## RAW DATA
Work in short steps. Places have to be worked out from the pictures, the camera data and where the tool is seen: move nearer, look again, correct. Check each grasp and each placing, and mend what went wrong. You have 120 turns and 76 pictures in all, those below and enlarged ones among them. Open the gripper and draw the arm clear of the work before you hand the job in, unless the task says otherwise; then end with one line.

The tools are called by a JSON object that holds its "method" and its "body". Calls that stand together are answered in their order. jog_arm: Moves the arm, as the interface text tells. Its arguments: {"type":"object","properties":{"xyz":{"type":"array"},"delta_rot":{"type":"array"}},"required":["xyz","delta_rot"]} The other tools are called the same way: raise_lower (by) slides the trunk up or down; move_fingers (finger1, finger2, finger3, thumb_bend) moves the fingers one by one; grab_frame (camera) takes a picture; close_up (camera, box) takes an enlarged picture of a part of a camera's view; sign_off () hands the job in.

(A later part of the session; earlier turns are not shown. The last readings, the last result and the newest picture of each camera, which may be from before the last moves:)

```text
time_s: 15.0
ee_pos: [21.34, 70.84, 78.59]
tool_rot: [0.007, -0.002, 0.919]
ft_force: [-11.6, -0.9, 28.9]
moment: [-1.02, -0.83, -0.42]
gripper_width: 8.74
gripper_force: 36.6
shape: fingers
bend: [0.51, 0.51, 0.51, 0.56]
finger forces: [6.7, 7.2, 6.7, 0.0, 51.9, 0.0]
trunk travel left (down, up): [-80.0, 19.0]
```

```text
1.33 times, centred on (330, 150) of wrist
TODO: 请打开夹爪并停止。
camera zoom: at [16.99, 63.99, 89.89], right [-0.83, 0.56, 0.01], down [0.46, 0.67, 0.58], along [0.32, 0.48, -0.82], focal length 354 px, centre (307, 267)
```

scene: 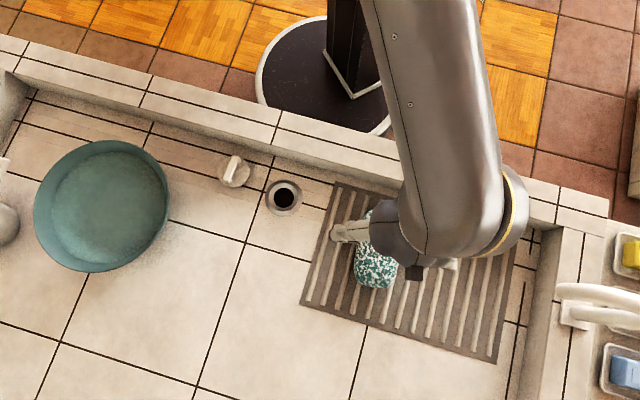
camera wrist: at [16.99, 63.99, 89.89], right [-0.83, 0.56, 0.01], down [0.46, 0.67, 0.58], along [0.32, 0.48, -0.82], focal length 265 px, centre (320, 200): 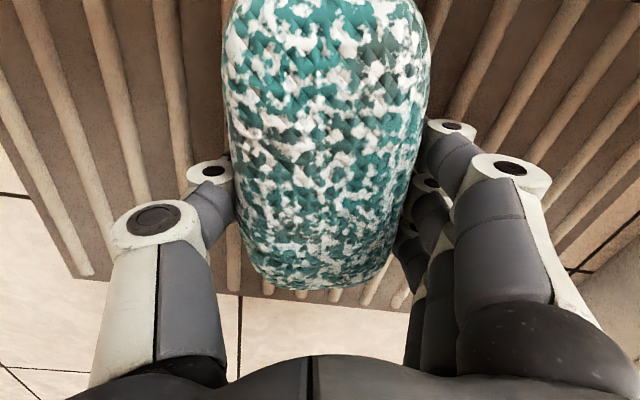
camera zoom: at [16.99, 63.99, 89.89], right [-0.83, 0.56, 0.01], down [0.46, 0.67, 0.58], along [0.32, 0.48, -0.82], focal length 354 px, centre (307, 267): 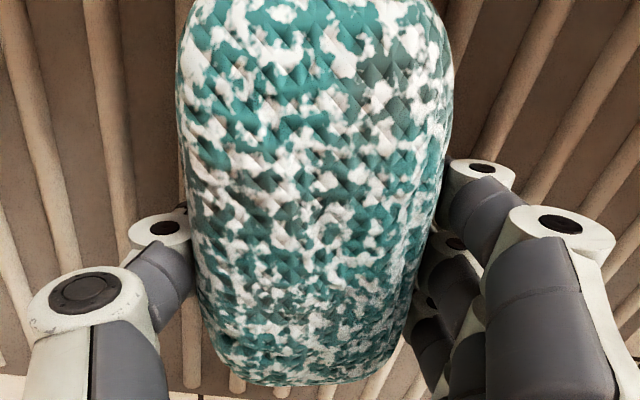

## WHAT YOU WILL DO
Write out every line above exactly as it is, leaving out the pictures.

## EXERCISE ANSWER
Work in short steps. Places have to be worked out from the pictures, the camera data and where the tool is seen: move nearer, look again, correct. Check each grasp and each placing, and mend what went wrong. You have 120 turns and 76 pictures in all, those below and enlarged ones among them. Open the gripper and draw the arm clear of the work before you hand the job in, unless the task says otherwise; then end with one line.

The tools are called by a JSON object that holds its "method" and its "body". Calls that stand together are answered in their order. jog_arm: Moves the arm, as the interface text tells. Its arguments: {"type":"object","properties":{"xyz":{"type":"array"},"delta_rot":{"type":"array"}},"required":["xyz","delta_rot"]} The other tools are called the same way: raise_lower (by) slides the trunk up or down; move_fingers (finger1, finger2, finger3, thumb_bend) moves the fingers one by one; grab_frame (camera) takes a picture; close_up (camera, box) takes an enlarged picture of a part of a camera's view; sign_off () hands the job in.

(A later part of the session; earlier turns are not shown. The last readings, the last result and the newest picture of each camera, which may be from before the last moves:)

```text
time_s: 15.0
ee_pos: [21.34, 70.84, 78.59]
tool_rot: [0.007, -0.002, 0.919]
ft_force: [-11.6, -0.9, 28.9]
moment: [-1.02, -0.83, -0.42]
gripper_width: 8.74
gripper_force: 36.6
shape: fingers
bend: [0.51, 0.51, 0.51, 0.56]
finger forces: [6.7, 7.2, 6.7, 0.0, 51.9, 0.0]
trunk travel left (down, up): [-80.0, 19.0]
```

```text
1.33 times, centred on (330, 150) of wrist
TODO: 请打开夹爪并停止。
camera zoom: at [16.99, 63.99, 89.89], right [-0.83, 0.56, 0.01], down [0.46, 0.67, 0.58], along [0.32, 0.48, -0.82], focal length 354 px, centre (307, 267)
```

scene: 
camera wrist: at [16.99, 63.99, 89.89], right [-0.83, 0.56, 0.01], down [0.46, 0.67, 0.58], along [0.32, 0.48, -0.82], focal length 265 px, centre (320, 200): 
camera zoom: at [16.99, 63.99, 89.89], right [-0.83, 0.56, 0.01], down [0.46, 0.67, 0.58], along [0.32, 0.48, -0.82], focal length 354 px, centre (307, 267): 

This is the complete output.